Basing a novel on a flawed concept is forgivable; executing that concept this badly is not. Arthur Phillips writes with the stiff pretensions and polished self-consciousness of the fiction seminar nerd, the kid with smarts but little music, a vocabulary but no handle on it. And if he could make his own name an adverb, he would. Prague is a place where characters "squawk distortedly" and "invariably declare" things to be "a little inexplicable" and "elegantly incontrovertible"; where buildings look "positively exotic" and people have "up-beatitude"; where eyebrows are "engineered for expressivity"; where jokes - if not "immediately exempt from laughability" - are "bittersweetly hilarious"; where memories "burrow slickly" and where "entirely revealing" facts are defined by their "sheer, scarcely tolerable intrusiveness."
The prose is limp-wristed and terrible, start to finish. It is the work of a third-rate Victorian dandy trapped in the body of a Harvard educated Valley girl. On page 356, we learn two things. We learn that "Emily's bungalow had persistently proclaimed its emptiness, and her telephone its unreceptive solitude," and we learn that anybody can publish a novel in 2002. Just slap a picture of the Charles Bridge on the cover and call it Prague. Then crank up the publicity machine and hope another 20,000 Amazon shoppers mistake it for a guidebook.
By Arthur Phillips
Random House, 2002
The story, as the author himself might write, could scarcely be duller. The year is 1990, and four Americans and a Canadian are living in Budapest. There's Scott and John Price, English teacher and venture capitalist. There's Emily, chirpy assistant to the U.S. Ambassador. There's Mark, gay post-graduate student. And there's Charles, reporter for the fledgling BudepestToday newspaper.

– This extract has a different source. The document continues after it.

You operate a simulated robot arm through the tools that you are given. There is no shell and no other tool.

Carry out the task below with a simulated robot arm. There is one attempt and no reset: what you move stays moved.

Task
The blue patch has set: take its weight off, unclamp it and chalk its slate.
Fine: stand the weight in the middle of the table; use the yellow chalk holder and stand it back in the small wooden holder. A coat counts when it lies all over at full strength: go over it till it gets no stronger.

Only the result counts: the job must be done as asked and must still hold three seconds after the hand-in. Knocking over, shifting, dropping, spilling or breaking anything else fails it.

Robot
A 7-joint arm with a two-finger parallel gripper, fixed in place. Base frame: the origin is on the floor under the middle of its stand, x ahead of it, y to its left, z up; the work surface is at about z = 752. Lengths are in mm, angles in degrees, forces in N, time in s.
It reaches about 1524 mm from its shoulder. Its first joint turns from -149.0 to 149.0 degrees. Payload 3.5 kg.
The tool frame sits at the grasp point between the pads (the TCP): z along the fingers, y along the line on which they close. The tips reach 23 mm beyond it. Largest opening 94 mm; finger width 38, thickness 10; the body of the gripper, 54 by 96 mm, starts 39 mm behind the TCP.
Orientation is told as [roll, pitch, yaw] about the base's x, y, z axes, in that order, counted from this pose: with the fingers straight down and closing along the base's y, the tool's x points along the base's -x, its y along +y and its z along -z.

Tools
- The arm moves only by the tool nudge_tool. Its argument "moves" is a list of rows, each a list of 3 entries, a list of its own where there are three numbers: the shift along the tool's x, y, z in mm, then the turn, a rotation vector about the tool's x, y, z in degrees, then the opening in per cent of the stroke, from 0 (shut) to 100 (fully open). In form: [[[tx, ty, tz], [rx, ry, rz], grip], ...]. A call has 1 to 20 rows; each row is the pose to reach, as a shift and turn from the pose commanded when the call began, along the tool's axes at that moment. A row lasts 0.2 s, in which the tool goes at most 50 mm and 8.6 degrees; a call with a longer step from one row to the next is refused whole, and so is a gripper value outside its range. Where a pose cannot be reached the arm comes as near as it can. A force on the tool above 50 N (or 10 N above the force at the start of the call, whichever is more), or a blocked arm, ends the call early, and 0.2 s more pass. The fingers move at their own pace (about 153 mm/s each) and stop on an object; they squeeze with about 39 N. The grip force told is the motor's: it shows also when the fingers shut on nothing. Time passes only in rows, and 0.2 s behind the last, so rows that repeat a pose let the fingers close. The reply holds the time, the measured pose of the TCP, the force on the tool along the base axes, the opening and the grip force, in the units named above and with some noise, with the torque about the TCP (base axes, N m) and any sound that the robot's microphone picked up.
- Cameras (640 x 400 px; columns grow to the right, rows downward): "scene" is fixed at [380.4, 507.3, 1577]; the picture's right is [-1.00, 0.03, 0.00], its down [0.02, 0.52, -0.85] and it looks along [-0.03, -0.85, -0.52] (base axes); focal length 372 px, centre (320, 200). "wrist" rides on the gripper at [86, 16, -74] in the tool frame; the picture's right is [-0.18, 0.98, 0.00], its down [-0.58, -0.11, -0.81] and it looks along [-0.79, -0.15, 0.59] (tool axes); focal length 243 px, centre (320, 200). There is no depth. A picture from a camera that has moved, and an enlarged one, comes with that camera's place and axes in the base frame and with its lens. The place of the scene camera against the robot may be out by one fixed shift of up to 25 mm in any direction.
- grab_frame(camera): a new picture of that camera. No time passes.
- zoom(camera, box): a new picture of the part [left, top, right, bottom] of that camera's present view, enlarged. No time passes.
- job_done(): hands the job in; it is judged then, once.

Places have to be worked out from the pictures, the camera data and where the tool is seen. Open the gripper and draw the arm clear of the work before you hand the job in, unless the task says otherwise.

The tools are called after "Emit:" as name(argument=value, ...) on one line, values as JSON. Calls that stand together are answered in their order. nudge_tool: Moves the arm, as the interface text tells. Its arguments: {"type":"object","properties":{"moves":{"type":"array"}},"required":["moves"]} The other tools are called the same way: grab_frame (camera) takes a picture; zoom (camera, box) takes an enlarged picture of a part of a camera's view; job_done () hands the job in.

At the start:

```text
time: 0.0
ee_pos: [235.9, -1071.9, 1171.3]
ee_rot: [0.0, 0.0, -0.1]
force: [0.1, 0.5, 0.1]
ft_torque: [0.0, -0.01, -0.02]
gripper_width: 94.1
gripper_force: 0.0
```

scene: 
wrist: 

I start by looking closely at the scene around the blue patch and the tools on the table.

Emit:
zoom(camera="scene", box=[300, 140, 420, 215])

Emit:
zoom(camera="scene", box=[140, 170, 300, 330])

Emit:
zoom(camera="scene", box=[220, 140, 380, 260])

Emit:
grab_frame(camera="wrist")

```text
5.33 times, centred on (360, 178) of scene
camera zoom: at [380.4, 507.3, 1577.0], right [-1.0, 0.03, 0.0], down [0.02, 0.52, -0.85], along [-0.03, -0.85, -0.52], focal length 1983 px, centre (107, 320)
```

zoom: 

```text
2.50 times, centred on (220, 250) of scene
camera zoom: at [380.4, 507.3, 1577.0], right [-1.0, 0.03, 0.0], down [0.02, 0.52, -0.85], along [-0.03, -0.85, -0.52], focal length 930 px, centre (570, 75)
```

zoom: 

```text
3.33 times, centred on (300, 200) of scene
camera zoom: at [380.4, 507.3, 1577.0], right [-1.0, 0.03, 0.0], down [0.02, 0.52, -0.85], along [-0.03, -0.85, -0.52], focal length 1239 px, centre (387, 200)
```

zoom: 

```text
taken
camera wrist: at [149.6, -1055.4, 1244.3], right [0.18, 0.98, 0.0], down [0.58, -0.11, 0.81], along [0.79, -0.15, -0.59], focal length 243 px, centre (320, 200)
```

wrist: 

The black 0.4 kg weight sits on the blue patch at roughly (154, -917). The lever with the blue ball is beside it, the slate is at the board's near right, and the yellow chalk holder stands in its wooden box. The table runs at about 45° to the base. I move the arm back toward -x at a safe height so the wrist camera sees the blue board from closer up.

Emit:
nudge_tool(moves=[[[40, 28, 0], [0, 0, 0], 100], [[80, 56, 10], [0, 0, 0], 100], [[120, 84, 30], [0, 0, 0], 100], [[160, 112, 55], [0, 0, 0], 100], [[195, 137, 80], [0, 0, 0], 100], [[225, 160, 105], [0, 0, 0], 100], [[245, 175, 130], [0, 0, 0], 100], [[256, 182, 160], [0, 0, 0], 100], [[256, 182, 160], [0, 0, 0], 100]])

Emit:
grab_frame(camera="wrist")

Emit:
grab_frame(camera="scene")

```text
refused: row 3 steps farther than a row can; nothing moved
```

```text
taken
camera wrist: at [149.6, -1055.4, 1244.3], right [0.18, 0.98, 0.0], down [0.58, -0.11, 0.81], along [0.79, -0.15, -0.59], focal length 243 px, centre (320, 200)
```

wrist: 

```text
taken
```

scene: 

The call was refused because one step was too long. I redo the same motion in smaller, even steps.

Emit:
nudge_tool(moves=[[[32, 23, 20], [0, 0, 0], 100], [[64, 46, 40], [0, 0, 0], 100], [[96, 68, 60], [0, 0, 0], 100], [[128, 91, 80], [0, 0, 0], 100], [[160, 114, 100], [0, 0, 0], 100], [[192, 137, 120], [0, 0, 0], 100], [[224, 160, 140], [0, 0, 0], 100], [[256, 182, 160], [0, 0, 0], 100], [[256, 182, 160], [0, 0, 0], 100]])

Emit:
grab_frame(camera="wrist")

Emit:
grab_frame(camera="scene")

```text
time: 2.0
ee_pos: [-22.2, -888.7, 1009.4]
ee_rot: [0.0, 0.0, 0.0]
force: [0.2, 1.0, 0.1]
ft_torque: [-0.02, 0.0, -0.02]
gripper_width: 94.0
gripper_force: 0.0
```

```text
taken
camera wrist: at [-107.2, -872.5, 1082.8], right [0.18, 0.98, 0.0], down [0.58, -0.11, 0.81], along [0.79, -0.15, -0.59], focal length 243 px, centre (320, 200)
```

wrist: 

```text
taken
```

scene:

We follow this crew into the cafes and jazz clubs of Buda, and over the bridges and down the streets of Pest. And it is a singularly boring experience. Their conversation is at or below the level of green expat bull sessions, filled with the inane and the obvious. The reader is treated to such profound insights into post-Communist Europe as bad service (p. 12), cheap copies of western clothes (p. 59) and, in one of the author's more embarrassing moments, strip clubs. ("[T]he girl removed her clothing with such velocity and facility that John realized how much more practiced strippers are at undressing than the average person." p. 299).
Yes, folks, this best-selling debut novel is that bad. The characters with potential to be interesting are just awkwardly sketched composites of pseudo-intellectual hipster lightweights. Mark Payton is supposed to be a frantic, brilliant eccentric, obsessed with the mysteries of time and driven by a quixotic 19th century quest to quantify nostalgia, but Phillips can only muster a bad copy of a stock stoner. Witness Mark the crazy intellectual gushing to John about how strange "1990" looks on the front page of a newspaper:
"You know how in the first couple weeks of January the dates on newspapers look strange...like they're from science fiction? Like 1990? Not 1989 anymore? This is the latest in the year this has ever happened. I mean, it's July, but the date has that science-fictiony feel today. When I saw the paper I was amazed - I saw this paper and I was, like, July 14th, 1990? That looks bizarre."